━━ Dataset excerpt

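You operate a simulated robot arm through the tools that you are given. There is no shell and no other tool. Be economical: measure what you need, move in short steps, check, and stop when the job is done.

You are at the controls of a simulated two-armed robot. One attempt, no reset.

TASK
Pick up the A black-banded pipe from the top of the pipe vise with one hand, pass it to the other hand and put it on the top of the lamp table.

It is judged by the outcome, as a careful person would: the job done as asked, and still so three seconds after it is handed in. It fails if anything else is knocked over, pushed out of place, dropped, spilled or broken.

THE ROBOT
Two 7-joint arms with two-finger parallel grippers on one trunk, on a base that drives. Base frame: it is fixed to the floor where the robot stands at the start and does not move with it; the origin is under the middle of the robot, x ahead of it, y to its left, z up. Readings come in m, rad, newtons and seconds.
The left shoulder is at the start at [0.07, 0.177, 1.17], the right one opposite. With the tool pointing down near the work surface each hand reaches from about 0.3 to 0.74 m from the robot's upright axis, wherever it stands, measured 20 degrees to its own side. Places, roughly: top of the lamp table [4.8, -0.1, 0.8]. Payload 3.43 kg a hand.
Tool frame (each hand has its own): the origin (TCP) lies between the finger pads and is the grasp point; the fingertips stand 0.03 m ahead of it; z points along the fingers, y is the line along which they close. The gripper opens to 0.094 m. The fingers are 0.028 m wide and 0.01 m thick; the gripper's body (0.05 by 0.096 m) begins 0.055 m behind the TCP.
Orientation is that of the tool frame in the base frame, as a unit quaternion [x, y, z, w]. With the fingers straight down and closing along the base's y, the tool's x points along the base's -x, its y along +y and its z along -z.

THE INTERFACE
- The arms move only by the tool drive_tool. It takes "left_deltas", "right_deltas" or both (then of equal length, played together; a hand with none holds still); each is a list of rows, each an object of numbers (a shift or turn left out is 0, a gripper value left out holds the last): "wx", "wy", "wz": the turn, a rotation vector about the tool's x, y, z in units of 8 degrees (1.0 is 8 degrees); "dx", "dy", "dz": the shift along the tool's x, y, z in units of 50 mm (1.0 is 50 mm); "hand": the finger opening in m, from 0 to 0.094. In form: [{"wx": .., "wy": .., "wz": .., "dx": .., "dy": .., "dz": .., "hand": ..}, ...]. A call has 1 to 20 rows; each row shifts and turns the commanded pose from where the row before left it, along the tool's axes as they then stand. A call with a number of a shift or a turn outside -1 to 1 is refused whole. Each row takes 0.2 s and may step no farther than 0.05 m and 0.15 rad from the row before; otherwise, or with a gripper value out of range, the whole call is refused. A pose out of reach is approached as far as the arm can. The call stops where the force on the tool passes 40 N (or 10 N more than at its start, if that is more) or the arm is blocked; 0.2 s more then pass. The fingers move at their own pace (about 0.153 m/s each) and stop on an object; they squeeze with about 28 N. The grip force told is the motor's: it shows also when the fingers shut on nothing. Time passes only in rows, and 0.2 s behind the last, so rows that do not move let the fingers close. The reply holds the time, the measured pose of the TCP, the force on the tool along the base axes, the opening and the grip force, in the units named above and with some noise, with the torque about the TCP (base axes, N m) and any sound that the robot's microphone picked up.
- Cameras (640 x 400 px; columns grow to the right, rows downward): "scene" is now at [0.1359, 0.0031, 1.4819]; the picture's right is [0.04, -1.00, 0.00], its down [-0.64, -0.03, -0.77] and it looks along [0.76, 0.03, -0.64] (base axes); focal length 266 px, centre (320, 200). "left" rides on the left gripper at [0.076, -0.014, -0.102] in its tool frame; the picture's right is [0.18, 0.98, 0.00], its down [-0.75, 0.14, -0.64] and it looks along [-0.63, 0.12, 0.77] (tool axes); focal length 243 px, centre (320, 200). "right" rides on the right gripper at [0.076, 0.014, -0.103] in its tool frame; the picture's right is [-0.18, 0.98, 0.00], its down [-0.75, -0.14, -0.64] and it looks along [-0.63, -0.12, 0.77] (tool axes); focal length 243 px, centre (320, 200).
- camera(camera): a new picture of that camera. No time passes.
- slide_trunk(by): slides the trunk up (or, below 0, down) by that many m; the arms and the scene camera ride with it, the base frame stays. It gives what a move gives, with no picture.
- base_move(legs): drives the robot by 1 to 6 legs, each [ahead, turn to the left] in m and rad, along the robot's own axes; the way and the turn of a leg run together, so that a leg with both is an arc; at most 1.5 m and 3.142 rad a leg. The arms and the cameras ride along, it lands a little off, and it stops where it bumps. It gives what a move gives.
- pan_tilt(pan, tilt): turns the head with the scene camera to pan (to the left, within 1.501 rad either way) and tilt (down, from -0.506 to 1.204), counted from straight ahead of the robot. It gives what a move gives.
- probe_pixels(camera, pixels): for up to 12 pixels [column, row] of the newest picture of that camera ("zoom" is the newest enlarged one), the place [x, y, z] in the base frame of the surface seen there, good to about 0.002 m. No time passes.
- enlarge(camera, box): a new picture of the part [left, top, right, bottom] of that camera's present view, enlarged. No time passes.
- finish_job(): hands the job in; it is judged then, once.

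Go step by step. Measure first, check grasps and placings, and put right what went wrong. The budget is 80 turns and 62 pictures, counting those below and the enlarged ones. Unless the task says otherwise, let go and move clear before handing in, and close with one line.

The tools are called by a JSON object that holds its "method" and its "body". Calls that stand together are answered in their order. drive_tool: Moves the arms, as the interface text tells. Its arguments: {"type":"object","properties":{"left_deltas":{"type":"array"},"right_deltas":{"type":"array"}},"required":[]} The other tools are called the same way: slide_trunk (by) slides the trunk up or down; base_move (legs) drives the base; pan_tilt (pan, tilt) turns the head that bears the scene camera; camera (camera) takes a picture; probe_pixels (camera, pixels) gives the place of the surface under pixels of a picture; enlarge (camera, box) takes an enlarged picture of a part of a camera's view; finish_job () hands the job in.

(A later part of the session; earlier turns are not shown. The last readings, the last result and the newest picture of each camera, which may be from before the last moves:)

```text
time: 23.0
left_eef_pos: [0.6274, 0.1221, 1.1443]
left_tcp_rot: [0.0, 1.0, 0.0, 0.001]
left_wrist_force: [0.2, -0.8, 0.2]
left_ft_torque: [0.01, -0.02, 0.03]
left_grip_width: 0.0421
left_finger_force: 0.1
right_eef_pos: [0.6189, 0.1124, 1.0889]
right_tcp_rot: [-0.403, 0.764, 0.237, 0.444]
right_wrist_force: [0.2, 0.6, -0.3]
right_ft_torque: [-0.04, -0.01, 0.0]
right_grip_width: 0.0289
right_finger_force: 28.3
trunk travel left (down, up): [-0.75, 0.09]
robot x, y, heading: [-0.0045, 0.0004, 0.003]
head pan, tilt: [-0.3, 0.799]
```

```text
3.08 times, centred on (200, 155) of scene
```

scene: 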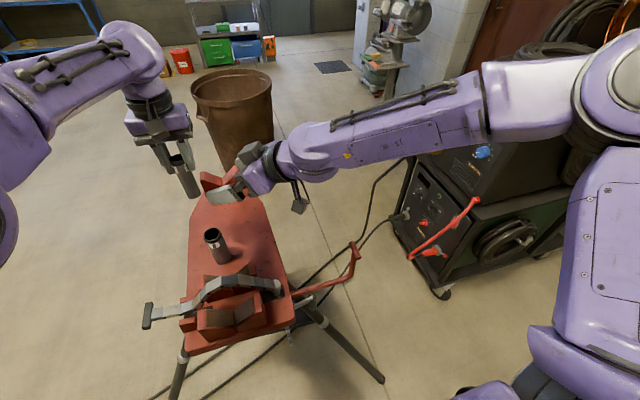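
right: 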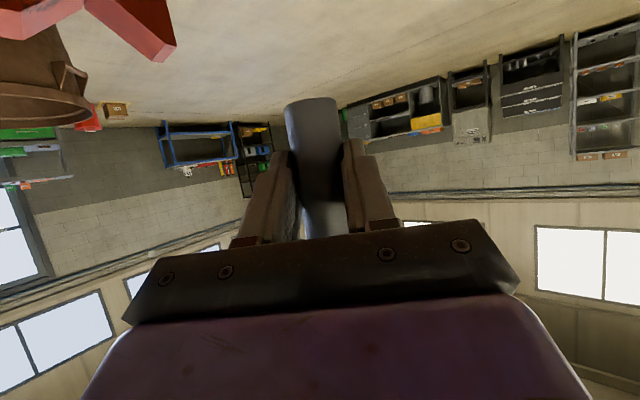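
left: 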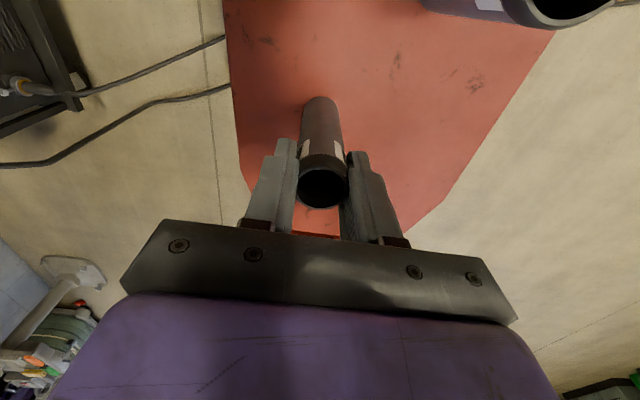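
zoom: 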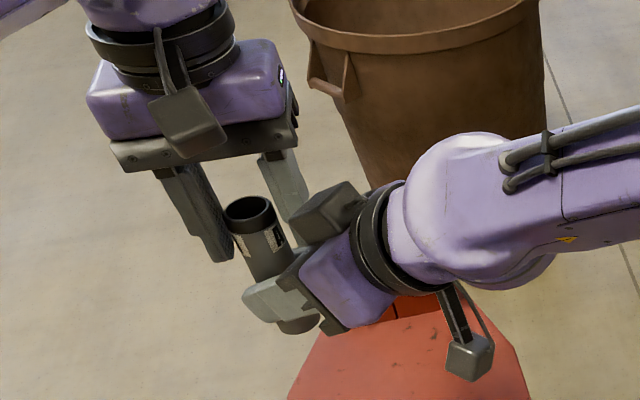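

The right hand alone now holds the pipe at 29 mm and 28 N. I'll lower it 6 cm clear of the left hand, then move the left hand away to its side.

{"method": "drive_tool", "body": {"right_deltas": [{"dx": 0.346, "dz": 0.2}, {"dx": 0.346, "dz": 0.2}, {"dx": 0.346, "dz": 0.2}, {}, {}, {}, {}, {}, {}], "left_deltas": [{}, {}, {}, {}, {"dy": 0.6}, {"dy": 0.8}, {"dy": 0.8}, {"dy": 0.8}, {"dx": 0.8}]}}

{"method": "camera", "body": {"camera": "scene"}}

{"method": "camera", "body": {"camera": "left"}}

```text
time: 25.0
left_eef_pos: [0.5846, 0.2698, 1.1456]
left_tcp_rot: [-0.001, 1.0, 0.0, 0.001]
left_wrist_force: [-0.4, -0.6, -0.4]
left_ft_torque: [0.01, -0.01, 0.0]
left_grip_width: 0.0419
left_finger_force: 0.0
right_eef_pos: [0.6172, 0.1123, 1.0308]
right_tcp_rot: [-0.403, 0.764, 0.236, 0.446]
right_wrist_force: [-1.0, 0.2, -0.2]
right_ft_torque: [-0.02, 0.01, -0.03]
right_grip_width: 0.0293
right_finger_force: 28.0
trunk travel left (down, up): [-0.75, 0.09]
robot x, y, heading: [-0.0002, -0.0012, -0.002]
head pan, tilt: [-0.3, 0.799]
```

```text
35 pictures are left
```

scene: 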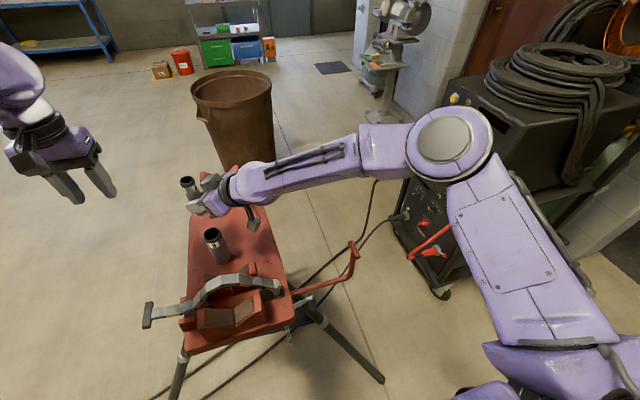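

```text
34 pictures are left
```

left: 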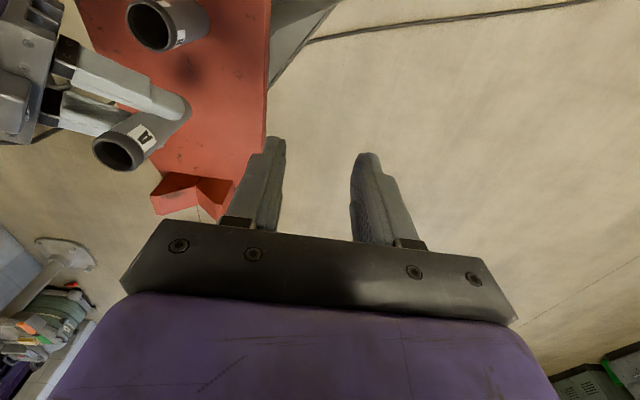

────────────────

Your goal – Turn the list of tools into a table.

━━━━

Your goal – In the listing above, find the line with "It is judged by" and the line with "Two 7-joint arms", then print exactly those two lines and every line between them, and nothing more.

Problem solution –
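It is judged by the outcome, as a careful person would: the job done as asked, and still so three seconds after it is handed in. It fails if anything else is knocked over, pushed out of place, dropped, spilled or broken.

THE ROBOT
Two 7-joint arms with two-finger parallel grippers on one trunk, on a base that drives. Base frame: it is fixed to the floor where the robot stands at the start and does not move with it; the origin is under the middle of the robot, x ahead of it, y to its left, z up. Readings come in m, rad, newtons and seconds.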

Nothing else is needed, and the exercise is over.